Üçüncü olarak, özellikle maden ocaklarında ve bazı sanayi havzalarında yaşanan grev ve eylemler sınıfın saflarında köklü bir hoşnutsuzluğun varlığına işaret etmektedir. Sarı sendikalar ve satılık sendikacılar bu hoşnutsuzluğun eyleme dönüşmesini engellemektedir. Soma katliamı Türkiye Maden İşçileri Sendikası (TMİS) özelinde patronların maşası sendikacıları tanımış ve sarı sendikaları tartışmaya açmıştır.
Dördüncü olarak, daha bir ay önce AKP’nin belediyeyi kazandığı bu maden kentinde polis birliklerinin ve koruma ordusunun kuşatmasına rağmen Erdoğan açıkça istifaya davet edilmiş, yuhalanmış ve otomobili tekmelenmiştir.
Öte yandan, Diktatör ve onu ayakta tutan güçler korkuyor, yalan söylüyor, tehdit ediyor, yasaklıyor ve artan ölçüde zora başvuruyor. Bütün bunlara rağmen yönetememe sorununu çözemiyor. Kriz daha sık aralıklarla ortaya çıkıyor. İşte işaretleri…
Birincisi, rejim Taksime çıkışı engellemek için geçen yılkinden çok daha fazla polise, TOMA’ya ihtiyaç duymuştur. 40 bin polis, 50 TOMA ancak Taksimi tutabilmiştir. Bütün İstanbul 1 Mayıs alanına dönüşmüştür.
İkincisi, Erdoğan yalnızca rejimin yıkıcı güçleri ile değil diğer düzen güçleri ile de kanlı bıçaklıdır. Muhalefet partileri ile kavgası anlaşılabilir de birkaç gün arayla AYM ve TBB başkanı ile en ağır ithamlar, suçlamalarla laf dalaşına girmesine ne demeli.

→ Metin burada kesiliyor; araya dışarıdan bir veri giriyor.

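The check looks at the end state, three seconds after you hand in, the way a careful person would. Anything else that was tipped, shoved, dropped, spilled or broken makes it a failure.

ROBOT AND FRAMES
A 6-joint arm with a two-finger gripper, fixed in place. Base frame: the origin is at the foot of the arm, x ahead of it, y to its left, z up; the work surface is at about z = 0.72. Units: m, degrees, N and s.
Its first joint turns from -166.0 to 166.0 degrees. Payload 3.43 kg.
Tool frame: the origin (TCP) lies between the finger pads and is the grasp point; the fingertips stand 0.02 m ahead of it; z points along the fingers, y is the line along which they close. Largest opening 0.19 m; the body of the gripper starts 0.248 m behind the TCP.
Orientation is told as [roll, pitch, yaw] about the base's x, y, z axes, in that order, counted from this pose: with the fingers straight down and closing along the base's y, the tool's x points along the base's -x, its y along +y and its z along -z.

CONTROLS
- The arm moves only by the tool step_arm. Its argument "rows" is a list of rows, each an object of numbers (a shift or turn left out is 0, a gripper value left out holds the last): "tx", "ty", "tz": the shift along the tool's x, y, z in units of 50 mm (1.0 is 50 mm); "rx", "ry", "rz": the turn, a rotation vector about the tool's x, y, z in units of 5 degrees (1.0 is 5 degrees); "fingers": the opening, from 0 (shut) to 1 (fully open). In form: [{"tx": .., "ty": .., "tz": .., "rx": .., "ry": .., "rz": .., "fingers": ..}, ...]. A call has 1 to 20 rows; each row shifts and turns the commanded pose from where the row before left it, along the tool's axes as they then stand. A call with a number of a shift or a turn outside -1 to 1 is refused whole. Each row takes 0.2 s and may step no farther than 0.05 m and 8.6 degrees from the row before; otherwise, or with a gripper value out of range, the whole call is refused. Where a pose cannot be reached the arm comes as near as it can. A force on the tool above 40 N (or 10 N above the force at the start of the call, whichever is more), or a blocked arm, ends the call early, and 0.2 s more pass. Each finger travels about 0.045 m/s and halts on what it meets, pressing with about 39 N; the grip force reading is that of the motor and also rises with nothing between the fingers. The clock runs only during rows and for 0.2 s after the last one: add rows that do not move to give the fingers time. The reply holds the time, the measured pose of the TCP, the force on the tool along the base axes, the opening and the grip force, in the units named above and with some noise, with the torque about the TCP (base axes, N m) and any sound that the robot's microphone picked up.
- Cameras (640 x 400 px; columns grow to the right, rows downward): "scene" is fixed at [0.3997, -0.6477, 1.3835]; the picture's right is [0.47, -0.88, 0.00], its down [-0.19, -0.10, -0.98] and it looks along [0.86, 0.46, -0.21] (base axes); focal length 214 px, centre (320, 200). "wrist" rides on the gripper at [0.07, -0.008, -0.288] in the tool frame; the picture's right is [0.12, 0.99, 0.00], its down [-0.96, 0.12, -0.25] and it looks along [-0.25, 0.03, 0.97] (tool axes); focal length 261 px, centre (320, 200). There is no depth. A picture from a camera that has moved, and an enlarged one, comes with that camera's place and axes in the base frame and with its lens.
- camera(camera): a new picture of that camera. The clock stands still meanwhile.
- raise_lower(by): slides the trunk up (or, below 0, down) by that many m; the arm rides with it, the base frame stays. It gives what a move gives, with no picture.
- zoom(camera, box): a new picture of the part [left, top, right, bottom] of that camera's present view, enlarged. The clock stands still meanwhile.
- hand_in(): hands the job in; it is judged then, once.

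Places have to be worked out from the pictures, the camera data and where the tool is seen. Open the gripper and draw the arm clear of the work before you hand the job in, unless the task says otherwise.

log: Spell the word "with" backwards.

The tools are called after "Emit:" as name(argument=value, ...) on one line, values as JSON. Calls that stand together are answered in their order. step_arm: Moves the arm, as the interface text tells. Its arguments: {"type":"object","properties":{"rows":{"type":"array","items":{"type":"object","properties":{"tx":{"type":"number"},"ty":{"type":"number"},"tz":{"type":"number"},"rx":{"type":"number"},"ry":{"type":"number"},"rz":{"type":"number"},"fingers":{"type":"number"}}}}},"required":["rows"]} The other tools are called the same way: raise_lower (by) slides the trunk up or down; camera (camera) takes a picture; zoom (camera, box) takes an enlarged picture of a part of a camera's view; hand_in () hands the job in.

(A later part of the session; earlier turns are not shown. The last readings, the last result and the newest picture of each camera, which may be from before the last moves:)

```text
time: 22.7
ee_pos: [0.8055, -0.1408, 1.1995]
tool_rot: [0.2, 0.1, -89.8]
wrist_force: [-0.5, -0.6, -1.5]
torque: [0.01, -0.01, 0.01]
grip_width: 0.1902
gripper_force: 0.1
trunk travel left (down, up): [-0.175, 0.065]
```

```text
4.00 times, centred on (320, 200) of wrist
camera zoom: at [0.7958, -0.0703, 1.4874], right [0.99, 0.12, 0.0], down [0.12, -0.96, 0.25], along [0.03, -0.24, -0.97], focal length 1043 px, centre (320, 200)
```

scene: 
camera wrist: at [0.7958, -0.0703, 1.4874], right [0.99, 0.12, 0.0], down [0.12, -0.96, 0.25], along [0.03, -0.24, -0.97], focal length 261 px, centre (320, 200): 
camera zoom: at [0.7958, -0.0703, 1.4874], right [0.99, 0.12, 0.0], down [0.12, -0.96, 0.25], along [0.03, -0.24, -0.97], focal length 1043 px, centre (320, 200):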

Üçüncüsü, Soma’da yuhalanması, istifaya davet edilmesi diktatör bozuntusunun kimyasını bozmuş, önüne gelene laf atmış, hakaret etmiş, yumruk sallamıştır. Bu defa korkusunu gizleyemedi, gözlerindeki korku ekranlara yansıdı.
Dördüncüsü, Soma’da sıkıyönetim ilan etmiş, kente girişler yasaklanmıştır. Avukatlar dahil bir şekilde kente girmeyi başarmış olan insanlar gözaltına alınmış, gözaltında fiziki ve psikolojik şiddet uygulanmıştır. Yine de ne avukatlar ve dayanışma amacıyla çevre kentlerde bulunanlar alanı terk etmiştir ne de gösteriler sonlanmıştır.
Sonuç yerine: HDK-HDP güçleri olarak oluşturmaya çalıştığımız ezilenler koalisyonu objektif olarak her zamankinden daha olasılık dahilindedir. Rejim ise her zamankinden daha kırılgan.